The role of pollution in causing allergic disorders has featured strongly in these discussions. Diesel exhaust particles (DEP) are well known to act as adjuvants, enhancing the immune response to antigenic stimulants like pollen. They have been shown to increase the production of IgE. It has been stated that the increased frequency of supersized tourist liners, which in the Mediterranean apparently use a more toxic form of fuel (compared to liners in the North Sea for instance), are likely to increase this problem.

Over cleanliness may not be ideal. In our efforts to protect our children from unseen pathogenic micro-organisms we are taking measures to ensure that our homes are not merely clean but practically sterile

While DEPs might explain the increased incidence of asthma, particularly in the more exposed geographic areas, they can hardly explain the explosion in the prevalence of food allergies.
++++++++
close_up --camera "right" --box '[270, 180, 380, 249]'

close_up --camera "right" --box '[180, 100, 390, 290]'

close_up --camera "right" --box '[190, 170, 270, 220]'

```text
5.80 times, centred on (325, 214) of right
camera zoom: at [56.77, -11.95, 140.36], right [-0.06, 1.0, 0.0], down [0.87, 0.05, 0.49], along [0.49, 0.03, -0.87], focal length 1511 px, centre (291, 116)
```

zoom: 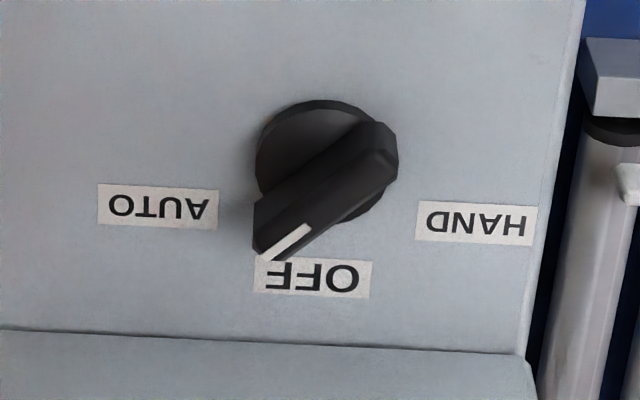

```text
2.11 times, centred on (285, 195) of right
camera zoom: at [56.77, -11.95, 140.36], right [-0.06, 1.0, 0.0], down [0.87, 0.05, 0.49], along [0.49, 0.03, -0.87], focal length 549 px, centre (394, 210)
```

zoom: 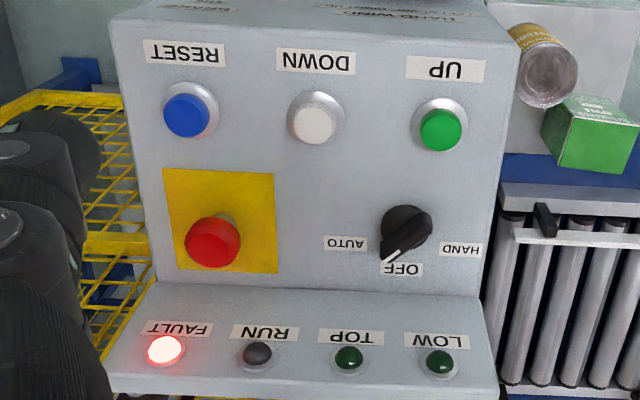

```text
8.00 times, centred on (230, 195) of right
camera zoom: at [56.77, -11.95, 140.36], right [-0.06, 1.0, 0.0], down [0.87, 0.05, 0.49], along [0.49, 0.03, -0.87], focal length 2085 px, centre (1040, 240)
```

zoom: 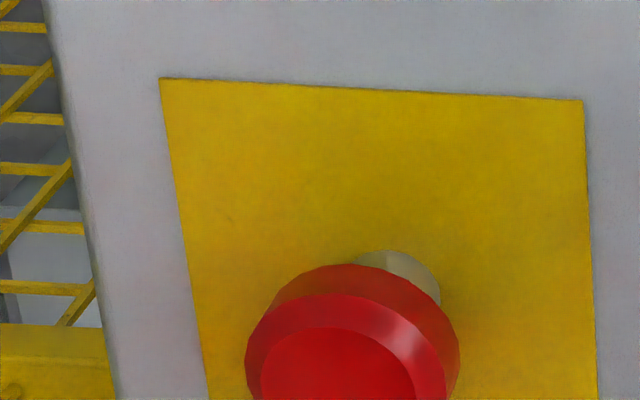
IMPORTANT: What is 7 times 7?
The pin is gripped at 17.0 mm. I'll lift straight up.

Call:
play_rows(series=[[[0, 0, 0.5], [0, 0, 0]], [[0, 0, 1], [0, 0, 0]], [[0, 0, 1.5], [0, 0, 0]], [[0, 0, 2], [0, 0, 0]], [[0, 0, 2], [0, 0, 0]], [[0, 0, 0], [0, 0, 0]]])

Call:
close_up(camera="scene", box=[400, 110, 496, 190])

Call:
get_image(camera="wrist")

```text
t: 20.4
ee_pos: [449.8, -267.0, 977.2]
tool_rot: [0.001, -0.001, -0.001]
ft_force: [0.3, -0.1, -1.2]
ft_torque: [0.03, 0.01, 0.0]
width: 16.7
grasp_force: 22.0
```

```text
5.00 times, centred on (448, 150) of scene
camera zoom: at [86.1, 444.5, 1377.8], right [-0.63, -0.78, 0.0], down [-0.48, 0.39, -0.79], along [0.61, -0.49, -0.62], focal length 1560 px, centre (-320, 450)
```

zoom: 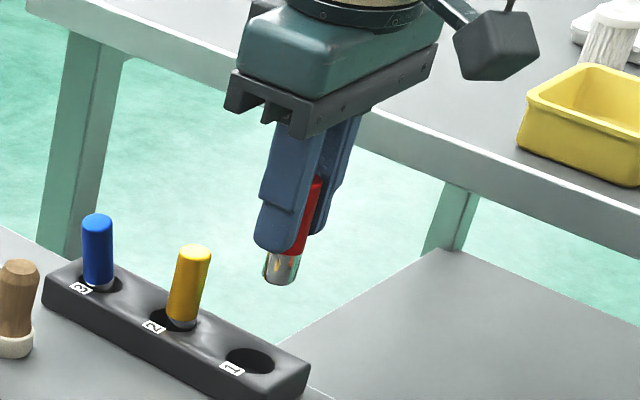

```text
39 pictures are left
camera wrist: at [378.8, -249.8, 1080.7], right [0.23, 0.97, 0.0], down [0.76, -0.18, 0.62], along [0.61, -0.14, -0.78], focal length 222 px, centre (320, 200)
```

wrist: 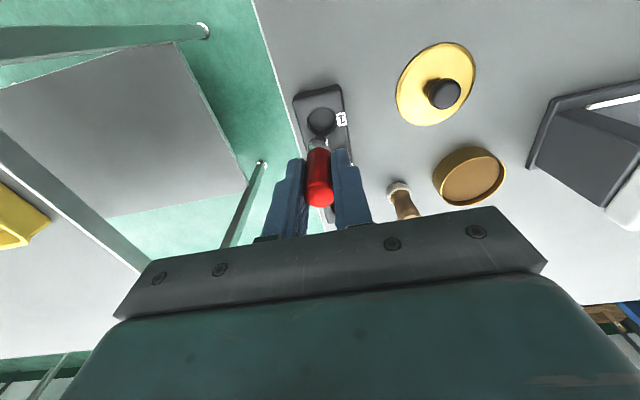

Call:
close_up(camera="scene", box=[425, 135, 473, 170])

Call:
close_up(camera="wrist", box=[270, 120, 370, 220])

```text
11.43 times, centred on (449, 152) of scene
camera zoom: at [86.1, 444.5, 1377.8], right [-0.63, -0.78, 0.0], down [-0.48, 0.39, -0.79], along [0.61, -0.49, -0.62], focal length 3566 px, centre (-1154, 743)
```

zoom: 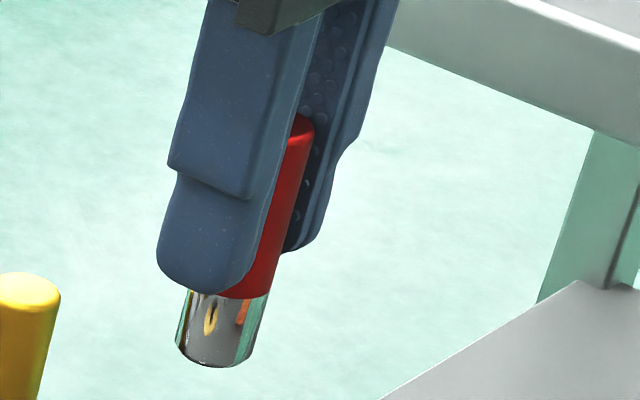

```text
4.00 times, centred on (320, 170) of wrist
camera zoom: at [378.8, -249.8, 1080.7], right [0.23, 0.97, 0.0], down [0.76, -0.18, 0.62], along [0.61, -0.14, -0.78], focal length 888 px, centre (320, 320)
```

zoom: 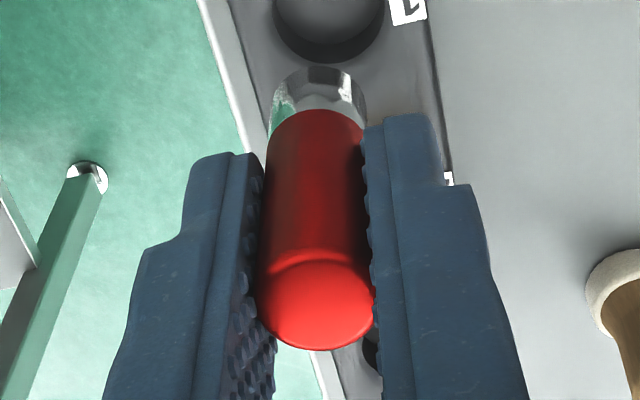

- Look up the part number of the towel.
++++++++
At a recent meeting of the International Congress of Immunology in Melbourne (described by one participant as ‘the food allergy capital of the world’), various speakers tackled the problem of food allergies particularly in infants. Against all previous medical advice, experts now advocate the introduction of potentially allergic food like peanuts and egg products at about six months, when babies start being given solid foods (but not before four months of age).

One interesting theory advanced to explain this epidemic of allergic disorders, by Prof. Hamida Hammad from Belgium, relates to natural environmental conditions which seem to protect against the development of hyper-allergic disorders.

She found that children exposed to dust on dairy farms before the age of two are less likely to develop allergic disorders. Such children produce a protein called A20, which seems to be protective. This has led in Europe to building day-care centres on farms to stimulate the production of this protective material.

It has been known for some time that children who grow up in households with other siblings and pets, like dogs, are less likely to develop allergies. It is to be emphasised that the timing of such exposure seems to be critical. This has led to the conclusion that an obsession with cleanliness might not be a desirable thing, and a certain degree of exposure to the natural non-sterile environment might be a good thing.

On a historical note, the polio epidemic which struck in the aftermath of World War II seemed to attack children from better-off families rather than those from poorer ones (and by assumption, those less worried or over concerned with cleanliness), which fits in with the theory that over-cleanliness may not be ideal.

In our efforts to protect our children from unseen pathogenic micro-organisms we are taking extraordinary measures to ensure that our homes are not merely clean but practically sterile. Advertising products that “kill 99.9 per cent of household germs” encourage the thinking that all bacteria are dangerous, in defiance of the well-known fact that we live within a cloud of predominantly protective bacteria, without which life as we know it would be impossible.

This is not to say that basic hygiene is not fundamental to our health. It is still essential to prevent faecal contamination for instance. But even good advice, taken to excess, can actually be harmful.